--- START Passage ---
“Doctor, Step Away From That Cookbook!”

>
By  |  January 27, 2013 | 

A middle-aged man develops chest pain at home. Minutes after calling 911, he’s in an ambulance, whizzing through traffic to the nearest emergency room. The paramedics radio ahead, and by the time the patient arrives in the ER, the hospital’s heart attack team has been activated. A stat electrocardiogram shows an ST-elevation myocardial infarction (STEMI), and suddenly It’s Showtime: the patient enters the “chest pain pathway,” automatically triggering a pre-prescribed set of actions: medications, blood tests, oxygen, and more. The cardiologists, nurses and technicians congregate in the cath lab, waiting for the handoff. Nothing is left to chance: the STEMI team even has a special key that allows them to commandeer the elevator.

This is life-and-death choreography – George Balanchine meets Dr. John Carter – and it works. In the old days, it might have taken 3 or 4 hours to get a catheter into the patient’s coronary artery. By following this cookbook approach, the patient’s blocked vessel is stented open within 90 minutes. And this scenario (and similar ones for patients with strokes and sepsis) plays out tens of thousands of times each day in the U.S. In a crowded ER, with its waiting room full of patients and where triage is the name of the game, nobody questions whether this is the right approach. It saves lives.

But, as the saying goes, when you’re a hammer, everything looks like a nail. In their new book, “When Doctors Don’t Listen: How to Avoid Misdiagnoses and Unnecessary Tests,” Drs. Leana Wen and Joshua Kosowsky, emergency medicine physicians from Brigham & Woman’s Hospital (Wen, impressively, is still a resident; Kosowsky is an attending), argue that this cookbook approach has infected not only emergency medicine but all of medicine, rendering healthcare not only impersonal but unsafe. They write:

“Algorithms” and “pathways” have proliferated in ways that have reduced each person’s unique story to simplistic recipes…. Doctors end up adopting the role of automaton, following recipes and doing as directed, but no longer empowered to listen, to think, to diagnose, and to heal.

Wen and Kosowsky argue that we have entered an “era of depersonalized diagnosis,” in which we have…

come full circle, back to the time of the black box, when a visit to the shaman turns up a solution in the form of a random incantation or ritual. Today, doctors order a CT or MRI and expect the patient to emerge from the (literal and figurative) black box with an answer… There’s no thinking necessary. But at what costs to patients?
--- END Passage ---
Written instruction 1 – Locate "This is life-and-death" and "It saves lives." in the passage, and write out these words with everything between them.
--- START Data section ---
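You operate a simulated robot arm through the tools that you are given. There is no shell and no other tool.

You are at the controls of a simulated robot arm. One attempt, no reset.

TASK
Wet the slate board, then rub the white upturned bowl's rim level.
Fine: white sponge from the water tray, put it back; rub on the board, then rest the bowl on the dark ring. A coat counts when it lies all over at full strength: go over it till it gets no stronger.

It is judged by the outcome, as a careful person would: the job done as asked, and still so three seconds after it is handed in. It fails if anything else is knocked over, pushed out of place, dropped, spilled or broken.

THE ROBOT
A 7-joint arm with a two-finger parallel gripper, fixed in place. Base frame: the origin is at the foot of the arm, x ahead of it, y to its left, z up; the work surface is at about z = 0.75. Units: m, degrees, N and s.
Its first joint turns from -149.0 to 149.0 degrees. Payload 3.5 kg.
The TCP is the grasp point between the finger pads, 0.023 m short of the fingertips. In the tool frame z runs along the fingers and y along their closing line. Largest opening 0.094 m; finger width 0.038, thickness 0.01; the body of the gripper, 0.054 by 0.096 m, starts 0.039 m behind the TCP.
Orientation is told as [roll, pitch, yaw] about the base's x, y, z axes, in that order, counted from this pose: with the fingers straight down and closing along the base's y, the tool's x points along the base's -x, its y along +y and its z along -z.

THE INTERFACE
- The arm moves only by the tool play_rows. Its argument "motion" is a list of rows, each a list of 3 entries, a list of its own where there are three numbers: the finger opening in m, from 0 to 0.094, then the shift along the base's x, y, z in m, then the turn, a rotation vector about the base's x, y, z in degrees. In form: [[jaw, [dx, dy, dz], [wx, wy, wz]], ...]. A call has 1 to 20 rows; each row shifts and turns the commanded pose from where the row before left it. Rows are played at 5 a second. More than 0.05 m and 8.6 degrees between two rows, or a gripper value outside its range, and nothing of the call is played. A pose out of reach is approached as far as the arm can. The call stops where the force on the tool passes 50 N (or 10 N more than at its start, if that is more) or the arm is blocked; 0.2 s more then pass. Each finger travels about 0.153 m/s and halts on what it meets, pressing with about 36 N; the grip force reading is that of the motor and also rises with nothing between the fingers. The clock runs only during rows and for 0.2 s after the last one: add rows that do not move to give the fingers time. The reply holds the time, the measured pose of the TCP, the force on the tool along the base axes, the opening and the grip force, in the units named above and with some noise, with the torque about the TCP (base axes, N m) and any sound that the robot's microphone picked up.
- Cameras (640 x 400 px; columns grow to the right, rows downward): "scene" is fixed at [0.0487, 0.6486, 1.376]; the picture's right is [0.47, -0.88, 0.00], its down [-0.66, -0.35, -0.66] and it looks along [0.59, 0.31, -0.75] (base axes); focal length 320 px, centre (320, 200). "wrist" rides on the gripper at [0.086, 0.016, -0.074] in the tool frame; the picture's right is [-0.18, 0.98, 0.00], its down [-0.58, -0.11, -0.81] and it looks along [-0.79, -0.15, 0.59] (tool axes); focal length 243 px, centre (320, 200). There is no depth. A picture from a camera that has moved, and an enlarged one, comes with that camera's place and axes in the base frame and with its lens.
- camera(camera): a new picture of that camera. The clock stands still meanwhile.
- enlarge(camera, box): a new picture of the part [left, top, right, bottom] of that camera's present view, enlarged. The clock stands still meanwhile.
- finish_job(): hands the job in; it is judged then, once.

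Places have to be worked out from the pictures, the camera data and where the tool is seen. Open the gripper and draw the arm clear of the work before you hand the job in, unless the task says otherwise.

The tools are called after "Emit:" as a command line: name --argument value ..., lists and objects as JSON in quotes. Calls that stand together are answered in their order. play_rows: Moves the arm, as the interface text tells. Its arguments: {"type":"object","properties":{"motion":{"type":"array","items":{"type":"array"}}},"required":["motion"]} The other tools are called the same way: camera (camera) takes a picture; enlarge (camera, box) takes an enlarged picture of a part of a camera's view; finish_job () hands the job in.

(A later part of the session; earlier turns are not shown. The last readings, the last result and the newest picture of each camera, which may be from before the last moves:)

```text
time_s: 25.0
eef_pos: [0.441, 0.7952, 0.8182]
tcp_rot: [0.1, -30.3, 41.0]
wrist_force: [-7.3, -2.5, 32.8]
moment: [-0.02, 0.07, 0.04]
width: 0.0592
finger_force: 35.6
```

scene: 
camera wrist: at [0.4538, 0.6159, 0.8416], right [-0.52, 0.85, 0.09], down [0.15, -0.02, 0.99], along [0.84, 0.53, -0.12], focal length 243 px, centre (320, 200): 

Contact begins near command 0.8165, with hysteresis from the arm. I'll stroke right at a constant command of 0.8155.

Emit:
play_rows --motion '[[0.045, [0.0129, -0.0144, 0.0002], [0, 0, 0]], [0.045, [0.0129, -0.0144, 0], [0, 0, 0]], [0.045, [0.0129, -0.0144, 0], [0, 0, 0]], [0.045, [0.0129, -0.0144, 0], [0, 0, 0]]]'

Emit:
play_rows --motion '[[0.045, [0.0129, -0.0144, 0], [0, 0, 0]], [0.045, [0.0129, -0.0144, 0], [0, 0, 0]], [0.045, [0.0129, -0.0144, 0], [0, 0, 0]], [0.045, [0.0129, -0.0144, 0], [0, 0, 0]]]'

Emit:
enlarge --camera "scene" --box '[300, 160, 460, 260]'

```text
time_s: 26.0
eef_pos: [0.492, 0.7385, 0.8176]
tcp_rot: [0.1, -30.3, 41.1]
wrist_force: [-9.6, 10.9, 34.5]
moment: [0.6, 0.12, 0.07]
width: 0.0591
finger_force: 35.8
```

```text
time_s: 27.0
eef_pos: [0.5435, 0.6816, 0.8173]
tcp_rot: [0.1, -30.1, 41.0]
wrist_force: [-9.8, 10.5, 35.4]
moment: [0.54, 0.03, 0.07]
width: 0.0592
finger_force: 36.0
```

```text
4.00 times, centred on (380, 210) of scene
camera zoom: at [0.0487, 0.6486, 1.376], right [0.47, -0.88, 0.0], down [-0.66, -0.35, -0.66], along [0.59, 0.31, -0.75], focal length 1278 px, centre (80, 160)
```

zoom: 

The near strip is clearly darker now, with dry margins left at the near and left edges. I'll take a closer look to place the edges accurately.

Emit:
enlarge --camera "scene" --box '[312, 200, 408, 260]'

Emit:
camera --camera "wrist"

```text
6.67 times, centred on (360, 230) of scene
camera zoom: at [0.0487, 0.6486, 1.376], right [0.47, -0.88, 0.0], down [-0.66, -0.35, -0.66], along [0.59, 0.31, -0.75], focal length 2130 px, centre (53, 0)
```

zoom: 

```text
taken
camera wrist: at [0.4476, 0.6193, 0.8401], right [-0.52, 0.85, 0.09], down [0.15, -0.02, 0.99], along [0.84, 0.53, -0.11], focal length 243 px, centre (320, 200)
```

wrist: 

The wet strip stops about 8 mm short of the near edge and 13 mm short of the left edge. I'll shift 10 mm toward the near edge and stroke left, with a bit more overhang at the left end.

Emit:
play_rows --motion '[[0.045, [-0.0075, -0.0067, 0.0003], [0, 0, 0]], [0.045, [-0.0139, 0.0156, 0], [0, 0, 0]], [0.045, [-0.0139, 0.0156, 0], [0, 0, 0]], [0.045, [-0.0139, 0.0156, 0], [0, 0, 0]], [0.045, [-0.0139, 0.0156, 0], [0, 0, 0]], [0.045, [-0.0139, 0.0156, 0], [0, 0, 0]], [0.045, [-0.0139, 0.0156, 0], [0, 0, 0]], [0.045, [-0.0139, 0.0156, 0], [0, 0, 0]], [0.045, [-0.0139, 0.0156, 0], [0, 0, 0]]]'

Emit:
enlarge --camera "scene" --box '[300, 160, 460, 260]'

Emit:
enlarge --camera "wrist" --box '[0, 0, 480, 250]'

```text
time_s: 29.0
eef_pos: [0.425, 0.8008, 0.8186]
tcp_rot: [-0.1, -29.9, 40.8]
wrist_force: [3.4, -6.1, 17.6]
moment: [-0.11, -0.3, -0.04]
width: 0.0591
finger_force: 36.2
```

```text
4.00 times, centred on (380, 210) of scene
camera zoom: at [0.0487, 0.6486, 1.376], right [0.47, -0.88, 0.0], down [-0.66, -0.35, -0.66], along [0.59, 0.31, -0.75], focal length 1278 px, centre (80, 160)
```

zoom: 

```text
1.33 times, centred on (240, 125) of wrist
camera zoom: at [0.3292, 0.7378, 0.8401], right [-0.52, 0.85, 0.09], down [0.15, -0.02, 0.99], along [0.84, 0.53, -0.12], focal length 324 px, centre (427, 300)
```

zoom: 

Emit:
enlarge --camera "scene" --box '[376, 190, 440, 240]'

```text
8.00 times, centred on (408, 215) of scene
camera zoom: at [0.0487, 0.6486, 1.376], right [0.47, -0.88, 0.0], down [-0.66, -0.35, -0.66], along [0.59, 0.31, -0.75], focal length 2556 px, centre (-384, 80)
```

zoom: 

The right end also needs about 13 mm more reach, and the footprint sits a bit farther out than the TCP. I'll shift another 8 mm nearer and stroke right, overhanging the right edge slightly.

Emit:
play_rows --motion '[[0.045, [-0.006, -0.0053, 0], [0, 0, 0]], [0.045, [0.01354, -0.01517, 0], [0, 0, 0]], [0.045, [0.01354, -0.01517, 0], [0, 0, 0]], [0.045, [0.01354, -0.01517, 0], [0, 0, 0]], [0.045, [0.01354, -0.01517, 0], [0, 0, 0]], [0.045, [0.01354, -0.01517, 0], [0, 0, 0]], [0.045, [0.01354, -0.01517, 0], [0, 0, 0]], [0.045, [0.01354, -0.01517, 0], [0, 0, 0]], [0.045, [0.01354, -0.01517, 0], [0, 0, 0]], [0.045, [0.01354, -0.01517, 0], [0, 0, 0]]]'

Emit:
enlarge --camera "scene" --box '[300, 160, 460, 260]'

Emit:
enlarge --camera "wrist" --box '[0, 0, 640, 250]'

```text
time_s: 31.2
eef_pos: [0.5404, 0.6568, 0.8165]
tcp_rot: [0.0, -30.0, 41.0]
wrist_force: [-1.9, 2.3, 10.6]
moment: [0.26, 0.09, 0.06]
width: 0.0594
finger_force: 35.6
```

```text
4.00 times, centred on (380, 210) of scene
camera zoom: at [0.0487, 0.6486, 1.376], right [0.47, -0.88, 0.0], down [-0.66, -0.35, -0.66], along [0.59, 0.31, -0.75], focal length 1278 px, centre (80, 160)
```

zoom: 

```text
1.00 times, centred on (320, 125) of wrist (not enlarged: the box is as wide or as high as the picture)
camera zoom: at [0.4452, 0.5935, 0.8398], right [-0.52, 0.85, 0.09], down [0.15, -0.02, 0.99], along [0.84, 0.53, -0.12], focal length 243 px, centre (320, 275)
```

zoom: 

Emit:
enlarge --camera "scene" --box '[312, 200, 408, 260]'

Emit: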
--- END Data section ---
Written instruction 2 – The lines to return run from the one containing "You are at the" down to the one containing "A 7-joint arm"; give them exactly, both included, and no others.

Written response 1 –
This is life-and-death choreography – George Balanchine meets Dr. John Carter – and it works. In the old days, it might have taken 3 or 4 hours to get a catheter into the patient’s coronary artery. By following this cookbook approach, the patient’s blocked vessel is stented open within 90 minutes. And this scenario (and similar ones for patients with strokes and sepsis) plays out tens of thousands of times each day in the U.S. In a crowded ER, with its waiting room full of patients and where triage is the name of the game, nobody questions whether this is the right approach. It saves lives.

Written response 2 –
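You are at the controls of a simulated robot arm. One attempt, no reset.

TASK
Wet the slate board, then rub the white upturned bowl's rim level.
Fine: white sponge from the water tray, put it back; rub on the board, then rest the bowl on the dark ring. A coat counts when it lies all over at full strength: go over it till it gets no stronger.

It is judged by the outcome, as a careful person would: the job done as asked, and still so three seconds after it is handed in. It fails if anything else is knocked over, pushed out of place, dropped, spilled or broken.

THE ROBOT
A 7-joint arm with a two-finger parallel gripper, fixed in place. Base frame: the origin is at the foot of the arm, x ahead of it, y to its left, z up; the work surface is at about z = 0.75. Units: m, degrees, N and s.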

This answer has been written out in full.